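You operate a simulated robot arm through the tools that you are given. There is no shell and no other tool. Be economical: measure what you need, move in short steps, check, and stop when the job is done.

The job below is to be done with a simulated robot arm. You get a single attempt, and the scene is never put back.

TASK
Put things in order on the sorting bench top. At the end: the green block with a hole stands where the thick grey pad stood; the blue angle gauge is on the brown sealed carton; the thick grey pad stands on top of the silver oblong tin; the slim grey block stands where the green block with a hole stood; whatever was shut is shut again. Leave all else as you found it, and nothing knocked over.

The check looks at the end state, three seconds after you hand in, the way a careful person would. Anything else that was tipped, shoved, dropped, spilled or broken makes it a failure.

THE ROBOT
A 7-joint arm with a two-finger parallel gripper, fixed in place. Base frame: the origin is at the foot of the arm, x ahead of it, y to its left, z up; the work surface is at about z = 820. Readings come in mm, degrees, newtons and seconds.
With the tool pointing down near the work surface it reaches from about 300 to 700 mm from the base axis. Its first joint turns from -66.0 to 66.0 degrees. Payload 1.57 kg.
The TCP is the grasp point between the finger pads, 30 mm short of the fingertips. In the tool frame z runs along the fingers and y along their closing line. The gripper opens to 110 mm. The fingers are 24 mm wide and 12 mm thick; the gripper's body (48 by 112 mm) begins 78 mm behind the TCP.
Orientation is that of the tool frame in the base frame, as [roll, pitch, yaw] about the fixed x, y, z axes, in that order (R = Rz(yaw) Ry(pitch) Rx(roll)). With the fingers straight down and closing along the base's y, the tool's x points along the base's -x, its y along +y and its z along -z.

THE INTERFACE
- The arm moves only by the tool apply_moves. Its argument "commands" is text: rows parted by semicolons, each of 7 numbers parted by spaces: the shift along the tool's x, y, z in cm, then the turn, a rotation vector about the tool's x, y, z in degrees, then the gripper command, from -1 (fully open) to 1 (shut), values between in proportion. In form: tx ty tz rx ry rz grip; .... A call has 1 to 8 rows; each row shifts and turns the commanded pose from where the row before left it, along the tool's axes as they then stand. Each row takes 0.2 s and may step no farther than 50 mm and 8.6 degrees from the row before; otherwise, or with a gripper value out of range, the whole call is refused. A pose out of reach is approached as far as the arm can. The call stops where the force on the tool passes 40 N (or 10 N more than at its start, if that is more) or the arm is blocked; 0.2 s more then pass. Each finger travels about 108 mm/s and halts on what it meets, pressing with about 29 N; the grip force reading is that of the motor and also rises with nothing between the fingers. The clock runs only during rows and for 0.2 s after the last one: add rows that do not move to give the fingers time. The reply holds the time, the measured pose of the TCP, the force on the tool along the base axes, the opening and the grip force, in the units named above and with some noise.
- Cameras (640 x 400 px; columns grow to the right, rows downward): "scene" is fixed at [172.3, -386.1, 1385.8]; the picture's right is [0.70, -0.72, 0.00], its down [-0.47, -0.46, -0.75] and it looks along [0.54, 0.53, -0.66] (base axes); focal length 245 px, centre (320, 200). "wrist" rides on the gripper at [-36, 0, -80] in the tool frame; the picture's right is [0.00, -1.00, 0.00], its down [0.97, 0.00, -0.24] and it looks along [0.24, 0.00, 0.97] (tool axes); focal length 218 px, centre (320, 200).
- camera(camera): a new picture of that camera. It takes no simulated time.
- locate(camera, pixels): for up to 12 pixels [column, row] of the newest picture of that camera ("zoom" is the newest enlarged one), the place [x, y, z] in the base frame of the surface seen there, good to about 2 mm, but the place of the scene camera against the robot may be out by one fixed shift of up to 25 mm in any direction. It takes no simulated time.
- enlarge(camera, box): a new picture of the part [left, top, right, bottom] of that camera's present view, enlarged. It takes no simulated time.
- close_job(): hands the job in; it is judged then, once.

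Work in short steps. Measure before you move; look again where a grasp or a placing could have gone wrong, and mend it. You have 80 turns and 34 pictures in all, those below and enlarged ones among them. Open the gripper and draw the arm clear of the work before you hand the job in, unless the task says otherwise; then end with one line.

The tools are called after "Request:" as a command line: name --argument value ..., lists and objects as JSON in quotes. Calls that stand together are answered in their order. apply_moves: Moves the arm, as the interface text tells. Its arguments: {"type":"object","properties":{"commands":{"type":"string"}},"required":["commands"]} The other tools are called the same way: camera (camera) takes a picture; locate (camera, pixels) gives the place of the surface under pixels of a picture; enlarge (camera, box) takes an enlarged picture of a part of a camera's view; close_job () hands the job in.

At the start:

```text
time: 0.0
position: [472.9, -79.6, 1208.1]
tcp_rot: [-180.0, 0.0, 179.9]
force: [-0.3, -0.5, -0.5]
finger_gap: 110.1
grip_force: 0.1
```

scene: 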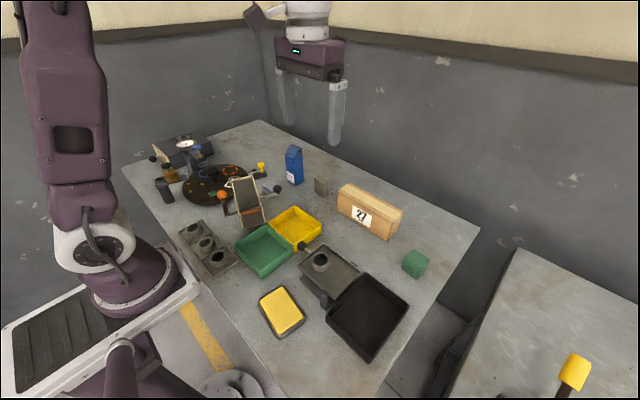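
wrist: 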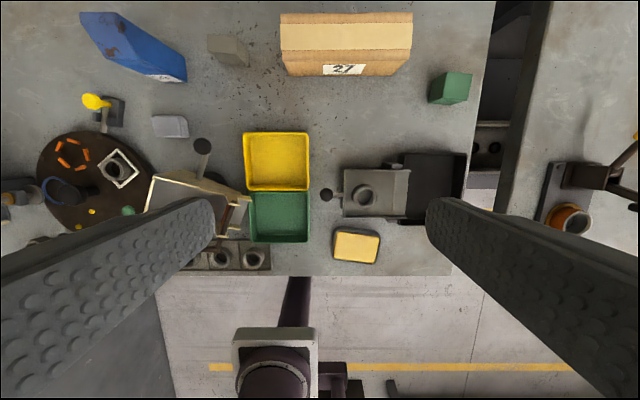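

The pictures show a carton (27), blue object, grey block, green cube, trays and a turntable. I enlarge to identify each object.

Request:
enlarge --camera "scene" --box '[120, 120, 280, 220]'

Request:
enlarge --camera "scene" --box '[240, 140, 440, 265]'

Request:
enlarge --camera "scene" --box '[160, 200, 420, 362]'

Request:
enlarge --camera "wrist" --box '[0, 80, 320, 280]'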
++++++++++
Repeat the full listing above exactly, with no pictures in the copy.

» **EXERCISE RESULT**:
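You operate a simulated robot arm through the tools that you are given. There is no shell and no other tool. Be economical: measure what you need, move in short steps, check, and stop when the job is done.

The job below is to be done with a simulated robot arm. You get a single attempt, and the scene is never put back.

TASK
Put things in order on the sorting bench top. At the end: the green block with a hole stands where the thick grey pad stood; the blue angle gauge is on the brown sealed carton; the thick grey pad stands on top of the silver oblong tin; the slim grey block stands where the green block with a hole stood; whatever was shut is shut again. Leave all else as you found it, and nothing knocked over.

The check looks at the end state, three seconds after you hand in, the way a careful person would. Anything else that was tipped, shoved, dropped, spilled or broken makes it a failure.

THE ROBOT
A 7-joint arm with a two-finger parallel gripper, fixed in place. Base frame: the origin is at the foot of the arm, x ahead of it, y to its left, z up; the work surface is at about z = 820. Readings come in mm, degrees, newtons and seconds.
With the tool pointing down near the work surface it reaches from about 300 to 700 mm from the base axis. Its first joint turns from -66.0 to 66.0 degrees. Payload 1.57 kg.
The TCP is the grasp point between the finger pads, 30 mm short of the fingertips. In the tool frame z runs along the fingers and y along their closing line. The gripper opens to 110 mm. The fingers are 24 mm wide and 12 mm thick; the gripper's body (48 by 112 mm) begins 78 mm behind the TCP.
Orientation is that of the tool frame in the base frame, as [roll, pitch, yaw] about the fixed x, y, z axes, in that order (R = Rz(yaw) Ry(pitch) Rx(roll)). With the fingers straight down and closing along the base's y, the tool's x points along the base's -x, its y along +y and its z along -z.

THE INTERFACE
- The arm moves only by the tool apply_moves. Its argument "commands" is text: rows parted by semicolons, each of 7 numbers parted by spaces: the shift along the tool's x, y, z in cm, then the turn, a rotation vector about the tool's x, y, z in degrees, then the gripper command, from -1 (fully open) to 1 (shut), values between in proportion. In form: tx ty tz rx ry rz grip; .... A call has 1 to 8 rows; each row shifts and turns the commanded pose from where the row before left it, along the tool's axes as they then stand. Each row takes 0.2 s and may step no farther than 50 mm and 8.6 degrees from the row before; otherwise, or with a gripper value out of range, the whole call is refused. A pose out of reach is approached as far as the arm can. The call stops where the force on the tool passes 40 N (or 10 N more than at its start, if that is more) or the arm is blocked; 0.2 s more then pass. Each finger travels about 108 mm/s and halts on what it meets, pressing with about 29 N; the grip force reading is that of the motor and also rises with nothing between the fingers. The clock runs only during rows and for 0.2 s after the last one: add rows that do not move to give the fingers time. The reply holds the time, the measured pose of the TCP, the force on the tool along the base axes, the opening and the grip force, in the units named above and with some noise.
- Cameras (640 x 400 px; columns grow to the right, rows downward): "scene" is fixed at [172.3, -386.1, 1385.8]; the picture's right is [0.70, -0.72, 0.00], its down [-0.47, -0.46, -0.75] and it looks along [0.54, 0.53, -0.66] (base axes); focal length 245 px, centre (320, 200). "wrist" rides on the gripper at [-36, 0, -80] in the tool frame; the picture's right is [0.00, -1.00, 0.00], its down [0.97, 0.00, -0.24] and it looks along [0.24, 0.00, 0.97] (tool axes); focal length 218 px, centre (320, 200).
- camera(camera): a new picture of that camera. It takes no simulated time.
- locate(camera, pixels): for up to 12 pixels [column, row] of the newest picture of that camera ("zoom" is the newest enlarged one), the place [x, y, z] in the base frame of the surface seen there, good to about 2 mm, but the place of the scene camera against the robot may be out by one fixed shift of up to 25 mm in any direction. It takes no simulated time.
- enlarge(camera, box): a new picture of the part [left, top, right, bottom] of that camera's present view, enlarged. It takes no simulated time.
- close_job(): hands the job in; it is judged then, once.

Work in short steps. Measure before you move; look again where a grasp or a placing could have gone wrong, and mend it. You have 80 turns and 34 pictures in all, those below and enlarged ones among them. Open the gripper and draw the arm clear of the work before you hand the job in, unless the task says otherwise; then end with one line.

The tools are called after "Request:" as a command line: name --argument value ..., lists and objects as JSON in quotes. Calls that stand together are answered in their order. apply_moves: Moves the arm, as the interface text tells. Its arguments: {"type":"object","properties":{"commands":{"type":"string"}},"required":["commands"]} The other tools are called the same way: camera (camera) takes a picture; locate (camera, pixels) gives the place of the surface under pixels of a picture; enlarge (camera, box) takes an enlarged picture of a part of a camera's view; close_job () hands the job in.

At the start:

```text
time: 0.0
position: [472.9, -79.6, 1208.1]
tcp_rot: [-180.0, 0.0, 179.9]
force: [-0.3, -0.5, -0.5]
finger_gap: 110.1
grip_force: 0.1
```

scene: 
wrist: 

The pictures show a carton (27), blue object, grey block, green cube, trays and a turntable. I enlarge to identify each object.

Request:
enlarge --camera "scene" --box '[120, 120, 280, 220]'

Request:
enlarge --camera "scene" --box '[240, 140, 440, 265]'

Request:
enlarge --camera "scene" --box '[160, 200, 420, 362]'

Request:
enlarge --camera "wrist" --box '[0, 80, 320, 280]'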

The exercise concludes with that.